2021年(令和3年)12月に実施されました宅建士試験の問9の問題(売買と賃貸借)と解答・解説です。
問9:問題(売買と賃貸借)
AがBに対してA所有の甲建物を令和3年7月1日に①売却した場合と②賃貸した場合についての次の記述のうち、民法の規定及び判例によれば、誤っているものはどれか。
- ①と②の契約が解除された場合、①ではBは甲建物を使用収益した利益をAに償還する必要があるのに対し、②では将来に向かって解除の効力が生じるのでAは解除までの期間の賃料をBに返還する必要はない。
- ①ではBはAの承諾を得ずにCに甲建物を賃貸することができ、②ではBはAの承諾を得なければ甲建物をCに転貸することはできない。
- 甲建物をDが不法占拠している場合、①ではBは甲建物の所有権移転登記を備えていなければ所有権をDに対抗できず、②ではBは甲建物につき賃借権の登記を備えていれば賃借権をDに対抗することができる。
- ①と②の契約締結後、甲建物の引渡し前に、甲建物がEの放火で全焼した場合、①ではBはAに対する売買代金の支払を拒むことができ、②ではBとAとの間の賃貸借契約は経了する。
問9:解答・解説(売買と賃貸借)
解答・解説に関しましては、宅建士合格広場独自の見解に基づき作成したものとなっています。事前の予告をすることなく変更する場合がございますので予めご了承ください。
- 正しい
①売買の場合
売買契約が解除された場合、目的物の引渡を受けていた買主Bは、解除までの間、目的物(甲建物)を使用収益したことによる利益を売主Aに返還しなければなりません。(売買契約(1回限りの取引)などの場合には、契約を解除したときの効果は遡及します。
↓
②賃貸借の場合
賃貸借契約(継続的な契約)の場合には、長年に渡って、貸主は、賃料を受け取っており、借主は、使用収益させてもらっています。この状況の中で、賃貸借も売買と同様、遡及する!ということになりますと、複雑すぎます。

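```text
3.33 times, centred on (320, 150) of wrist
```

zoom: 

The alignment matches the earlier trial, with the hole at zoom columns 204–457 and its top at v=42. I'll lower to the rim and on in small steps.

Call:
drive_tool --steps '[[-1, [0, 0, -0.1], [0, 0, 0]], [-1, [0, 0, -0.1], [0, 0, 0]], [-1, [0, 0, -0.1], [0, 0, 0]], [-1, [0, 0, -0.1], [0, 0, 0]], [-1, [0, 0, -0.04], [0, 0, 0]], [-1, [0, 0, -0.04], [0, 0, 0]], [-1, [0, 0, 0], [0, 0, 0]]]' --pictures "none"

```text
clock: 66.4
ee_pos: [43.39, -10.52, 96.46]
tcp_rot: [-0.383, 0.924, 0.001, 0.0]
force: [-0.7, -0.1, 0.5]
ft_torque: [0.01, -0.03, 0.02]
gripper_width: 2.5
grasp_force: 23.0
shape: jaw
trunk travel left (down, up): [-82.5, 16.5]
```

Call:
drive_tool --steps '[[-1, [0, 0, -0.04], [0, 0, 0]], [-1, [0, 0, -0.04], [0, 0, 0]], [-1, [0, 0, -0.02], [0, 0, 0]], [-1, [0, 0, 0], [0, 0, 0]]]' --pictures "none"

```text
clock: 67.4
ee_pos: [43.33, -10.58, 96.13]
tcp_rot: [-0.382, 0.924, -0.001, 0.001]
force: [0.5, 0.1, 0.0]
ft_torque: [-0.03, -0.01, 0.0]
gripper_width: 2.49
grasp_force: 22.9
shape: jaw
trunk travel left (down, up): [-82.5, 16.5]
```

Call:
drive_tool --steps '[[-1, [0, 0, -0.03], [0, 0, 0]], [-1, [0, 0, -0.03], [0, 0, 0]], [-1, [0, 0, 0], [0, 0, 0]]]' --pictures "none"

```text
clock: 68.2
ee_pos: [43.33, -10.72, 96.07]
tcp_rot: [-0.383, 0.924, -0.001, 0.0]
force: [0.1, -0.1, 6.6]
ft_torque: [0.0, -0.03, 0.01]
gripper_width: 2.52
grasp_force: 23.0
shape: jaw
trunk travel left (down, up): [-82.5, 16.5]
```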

そこで、賃貸借の解除をした場合、その解除は、将来に向かってのみその効力を生ずるものとなり、Aは解除までの期間の賃料をBに返還する必要はありません。 - 正しい
①売買の場合
そもそも甲建物はBのものとなっていますので、貸すにあたって、元所有者であるAの承諾は不要となります。
↓
②賃貸借の場合
信頼関係があっても賃貸借ですので、賃借人Bは、賃貸人Aの承諾を得なければ、その賃借権を譲り渡し、又は賃借物を転貸することができません。 - 誤り
Dは不法占拠者となっていますので、登記がなければ負けてしまう相手ではありません。(売買の場合も賃貸借の場合も同じ!) - 正しい
①売買の場合
建物の売買契約成立後、建物の引渡しがされるまでの間に売主及び買主双方の責めに帰することができない事由(本肢は、Eの放火)によって建物が滅失したときは、買主Bは、代金の支払いを拒むことができます。(債務者主義を採用!)
↓
②賃貸借の場合
賃借物の全部が滅失その他の事由により使用収益をすることができなくなった場合、賃貸借は、これによって終了することになります。(目的となる甲建物が滅失した以上、契約続行は不可能!)